## EXCERPTED PASSAGE
Le message qu’Israël transmet par ces leitmotivs comporte deux significations différentes selon le public ciblé.

Pour les Palestiniens, le message comporte une menace claire : la retenue d’Israël pourrait prendre fin et il y a toujours la possibilité d’une nouvelle escalade. Quelque soit la capacité meurtrière des attaques actuelles de l’armée israélienne, l’idée est d’impressionner la population palestinienne en lui montrant que la violence peut devenir toujours plus meurtrières et fortes. Ce qui veut dire que la violence, celle qui est pratiquée et celle qui pourrait l’être, reste une menace toujours dangereuse.

Pour les Israéliens, le message est d’ordre moral. Il sous-entend que l’armée israélienne pourrait déchaîner aveuglément son immense arsenal de violence mais qu’elle ne fait pas ce choix, parce que ses forces, contrairement au Hamas, connaissent la valeur de la vie humaine.

Cette dernière allégation semble avoir une résonance considérable chez les Israéliens et pourtant, elle se base sur une fausse morale. Le fait que l’on puisse être encore plus violent mais qu’on choisit d’user de retenue n’implique en aucune façon que cela soit moral. Le fait que l’armée israélienne puisse raser toute la bande de Gaza mais qu’elle ne détruit effectivement que 15% des immeubles ne fait pas de son action une action morale. Le fait que l’armée israélienne puisse tuer des milliers d’enfants palestiniens pendant cette campagne mais que, grâce à sa retenue, elle n’en tue « que » 300, ne fait pas de l’opération « Plomb durci » une opération morale.

## STATED GOAL 1
Quote the excerpted passage word for word, starting at "Le message qu’Israël" and ending with "menace toujours dangereuse.".

## SOURCE DATA
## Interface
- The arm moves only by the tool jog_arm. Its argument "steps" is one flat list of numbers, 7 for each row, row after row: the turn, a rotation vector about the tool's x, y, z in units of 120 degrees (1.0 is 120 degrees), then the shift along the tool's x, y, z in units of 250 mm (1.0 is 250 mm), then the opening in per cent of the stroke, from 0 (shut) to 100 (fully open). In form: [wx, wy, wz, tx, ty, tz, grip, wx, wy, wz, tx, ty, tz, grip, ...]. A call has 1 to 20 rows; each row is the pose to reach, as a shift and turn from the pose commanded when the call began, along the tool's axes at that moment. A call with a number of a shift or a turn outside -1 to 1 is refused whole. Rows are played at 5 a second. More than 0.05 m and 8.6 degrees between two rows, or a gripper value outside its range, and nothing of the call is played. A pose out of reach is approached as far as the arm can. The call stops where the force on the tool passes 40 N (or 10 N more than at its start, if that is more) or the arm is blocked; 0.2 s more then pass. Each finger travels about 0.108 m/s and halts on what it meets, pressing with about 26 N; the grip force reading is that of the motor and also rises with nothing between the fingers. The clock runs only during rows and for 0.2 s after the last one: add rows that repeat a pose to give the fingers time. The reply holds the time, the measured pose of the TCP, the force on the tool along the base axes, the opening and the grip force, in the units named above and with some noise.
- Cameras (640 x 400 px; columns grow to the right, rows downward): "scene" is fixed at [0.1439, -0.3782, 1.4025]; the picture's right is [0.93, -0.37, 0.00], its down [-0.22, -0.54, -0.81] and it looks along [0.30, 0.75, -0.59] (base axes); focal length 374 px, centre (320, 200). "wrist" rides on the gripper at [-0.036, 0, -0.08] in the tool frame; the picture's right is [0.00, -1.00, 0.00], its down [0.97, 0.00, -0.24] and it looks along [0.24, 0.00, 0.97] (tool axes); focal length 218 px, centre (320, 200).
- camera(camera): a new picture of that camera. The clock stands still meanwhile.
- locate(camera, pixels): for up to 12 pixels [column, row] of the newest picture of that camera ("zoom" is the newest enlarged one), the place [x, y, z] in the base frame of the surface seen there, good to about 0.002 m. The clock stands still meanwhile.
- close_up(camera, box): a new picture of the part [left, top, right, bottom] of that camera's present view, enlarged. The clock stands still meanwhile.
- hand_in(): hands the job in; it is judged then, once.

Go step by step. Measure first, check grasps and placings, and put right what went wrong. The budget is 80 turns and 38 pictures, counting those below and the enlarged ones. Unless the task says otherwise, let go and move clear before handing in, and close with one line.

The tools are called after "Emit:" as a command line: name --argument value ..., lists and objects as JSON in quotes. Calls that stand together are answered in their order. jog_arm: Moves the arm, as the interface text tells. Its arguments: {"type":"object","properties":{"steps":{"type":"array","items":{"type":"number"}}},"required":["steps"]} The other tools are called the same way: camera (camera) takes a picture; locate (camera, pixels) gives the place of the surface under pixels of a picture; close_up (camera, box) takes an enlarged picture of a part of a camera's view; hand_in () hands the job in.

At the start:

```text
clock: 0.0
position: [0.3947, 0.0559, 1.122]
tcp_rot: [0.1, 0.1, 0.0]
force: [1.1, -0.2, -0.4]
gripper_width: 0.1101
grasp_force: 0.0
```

## STATED GOAL 2
In the listing above, find the line containing "- close_up(camera, box): a" and the line containing "Go step by step.", then quote both, plus every line between them, exactly as written.

## COMPLETE ANSWER 1
Le message qu’Israël transmet par ces leitmotivs comporte deux significations différentes selon le public ciblé.

Pour les Palestiniens, le message comporte une menace claire : la retenue d’Israël pourrait prendre fin et il y a toujours la possibilité d’une nouvelle escalade. Quelque soit la capacité meurtrière des attaques actuelles de l’armée israélienne, l’idée est d’impressionner la population palestinienne en lui montrant que la violence peut devenir toujours plus meurtrières et fortes. Ce qui veut dire que la violence, celle qui est pratiquée et celle qui pourrait l’être, reste une menace toujours dangereuse.

## COMPLETE ANSWER 2
- close_up(camera, box): a new picture of the part [left, top, right, bottom] of that camera's present view, enlarged. The clock stands still meanwhile.
- hand_in(): hands the job in; it is judged then, once.

Go step by step. Measure first, check grasps and placings, and put right what went wrong. The budget is 80 turns and 38 pictures, counting those below and the enlarged ones. Unless the task says otherwise, let go and move clear before handing in, and close with one line.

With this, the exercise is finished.